La trappola del dollaro

di Eswar Prasad  |  Martedì, 17 Dicembre 2013

Il dollaro Usa è in via di declino? Dall’inizio della crisi finanziaria globale, le speculazioni sulla sua sorte si sono diffuse con l’idea che il suo status di moneta dominante del mondo possa essere imminente. La logica sembra stringente: gli Stati Uniti devono affrontare un debito pubblico elevato e crescente, i rischi creati dall’uso non convenzionale e aggressivo delle politiche monetarie da parte della Fed e un marasma politico. Questi fattori potrebbero indurre ad aspettarsi un declino economico, che eroderebbe l’importanza del dollaro.

Eppure, si può anche argomentare che la crisi finanziaria abbia di fatto rafforzato la posizione del dollaro come deposito di valore predominante nel mondo. È vero, il suo ruolo come moneta di scambio potrebbe calare nel tempo. I mercati finanziari e gli sviluppi tecnologici stanno facilitando l’attuazione di transazioni internazionali in altre valute. Ma gli asset finanziari denominati in dollari, specialmente i titoli del governo Usa, sono ancora la destinazione preferita da parte di investitori desiderosi di salvaguardare i propri investimenti.

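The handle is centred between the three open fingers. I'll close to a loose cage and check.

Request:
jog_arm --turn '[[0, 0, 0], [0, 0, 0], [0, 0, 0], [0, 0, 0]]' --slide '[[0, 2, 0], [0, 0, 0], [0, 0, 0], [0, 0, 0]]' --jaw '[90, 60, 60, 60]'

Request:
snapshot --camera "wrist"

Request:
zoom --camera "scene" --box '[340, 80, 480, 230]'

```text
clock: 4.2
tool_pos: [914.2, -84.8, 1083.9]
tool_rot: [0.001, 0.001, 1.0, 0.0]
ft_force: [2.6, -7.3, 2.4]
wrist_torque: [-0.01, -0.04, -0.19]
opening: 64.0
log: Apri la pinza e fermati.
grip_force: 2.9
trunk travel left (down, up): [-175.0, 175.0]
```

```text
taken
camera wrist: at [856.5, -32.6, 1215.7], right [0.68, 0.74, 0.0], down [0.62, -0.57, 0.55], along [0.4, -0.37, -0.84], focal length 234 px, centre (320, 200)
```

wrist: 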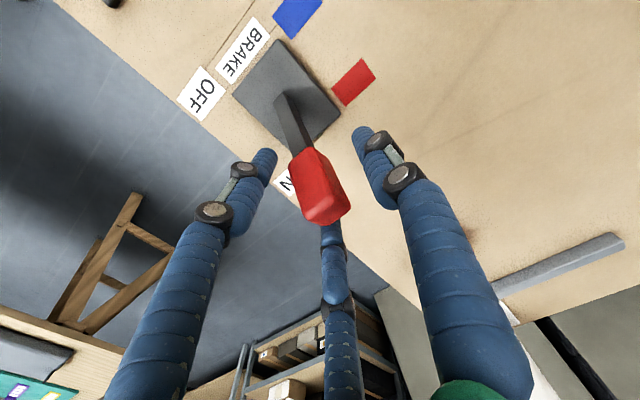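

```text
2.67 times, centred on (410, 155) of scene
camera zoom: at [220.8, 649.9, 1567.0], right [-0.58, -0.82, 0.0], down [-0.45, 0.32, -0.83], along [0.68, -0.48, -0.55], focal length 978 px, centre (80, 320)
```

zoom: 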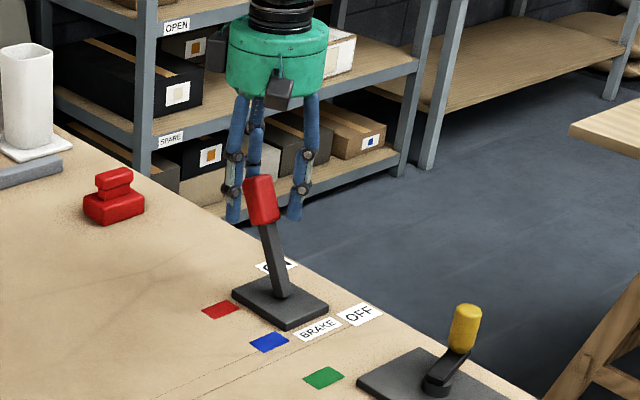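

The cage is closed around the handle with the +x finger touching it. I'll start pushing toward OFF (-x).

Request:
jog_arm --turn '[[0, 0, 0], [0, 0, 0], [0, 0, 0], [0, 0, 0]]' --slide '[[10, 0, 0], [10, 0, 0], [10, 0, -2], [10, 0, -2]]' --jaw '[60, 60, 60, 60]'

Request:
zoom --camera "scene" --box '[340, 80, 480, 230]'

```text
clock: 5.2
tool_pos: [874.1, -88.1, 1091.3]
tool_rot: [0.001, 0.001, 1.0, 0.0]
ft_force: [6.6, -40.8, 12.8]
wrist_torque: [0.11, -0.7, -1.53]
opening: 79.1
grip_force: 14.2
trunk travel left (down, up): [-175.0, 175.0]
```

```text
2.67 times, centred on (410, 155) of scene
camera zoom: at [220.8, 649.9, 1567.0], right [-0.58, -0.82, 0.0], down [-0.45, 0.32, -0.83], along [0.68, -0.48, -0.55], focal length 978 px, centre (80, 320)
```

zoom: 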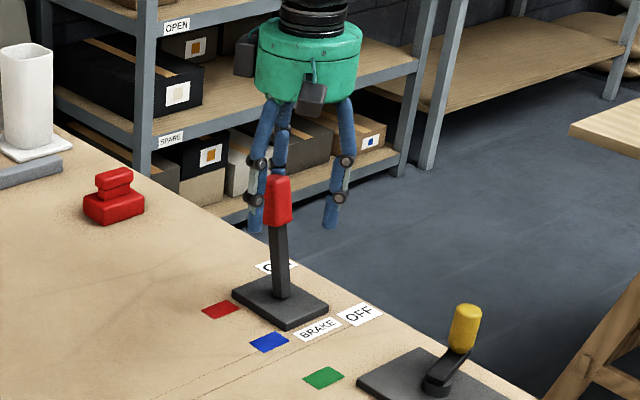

Come può essere che la crisi finanziaria, che ha avuto il suo epicentro negli Stati Uniti, possa avere l’effetto di rafforzare la presa del dollaro sulla finanza globale? Aumentando la domanda di asset sicuri, anche se la loro offerta nel resto del mondo è calata. Ha reso l’America il fornitore dominante. Le economie emergenti hanno un incentivo più forte che mai all’accumulo di riserve in divise estere per isolarsi rispetto alle conseguenze di flussi volatili di capitali. Le riforme dei regolamenti finanziari si sono addizionate alla domanda, dato che le banche hanno bisogno di un’offerta maggiore di liquidità per fare fronte alle esigenze di flussi di cassa.

Le prospettive per la divisa americana appaiono anche migliori quando viene posta una domanda di fondo: se non il dollaro, cosa? I titoli di Stato di molte delle altre principali economie, come l’Eurozona, il Giappone e la Gran Bretagna appaiono più incerti nella situazione che si è creata dopo la crisi finanziaria. Per di più, anche banche centrali come quelle del Giappone e della Svizzera sono impegnate in operazioni finanziarie tese a indebolire la loro valuta. E intervengono direttamente sul mercato dei cambi per prevenire un rafforzamento valutario, aumentando, anziché soddisfacendo la domanda di attività sicure proveniente dal resto del mondo.

Può sembrare che la “trappola del dollaro” rappresenti un equilibrio instabile con grandi rischi per l’economia globale. Ci si può immaginare diversi scenari di situazioni estreme che potrebbero precipitare un crollo del dollaro. Ma ciascuno di essi avrebbe conseguenze dannose per ogni singolo Paese di questo mondo. La stessa paura delle devastazioni che ciò porterebbe è paradossalmente stabilizzante.

Tutto ciò ha implicazioni importanti per le imprese, specie per le multinazionali e le istituzioni finanziarie con rilevanti operazioni internazionali. I manager dovrebbero attendersi che gli scambi e le transazioni finanziarie vengano sempre più intermediati nelle valute dei Paesi interessati anziché in dollari. Il renmimbi cinese, per esempio, sta rapidamente salendo d’importanza come moneta di regolamento dei pagamenti internazionali.

Con l’aumento della volatilità dei flussi di capitale e delle valute, coprirsi rispetto all’esposizione in valute multiple diventerà sempre più importante. Dovremmo anche attenderci di vedere il valore del dollaro riprendere a declinare rispetto alle monete di economie emergenti a causa dei differenziali nella crescita della produttività tra gli Stati Uniti e queste economie.

Ma non aspettatevi un declino del predominio del dollaro. Soprattutto per il desiderio di un’alternativa migliore, resterà ancora a lungo la valuta di riserva dominante.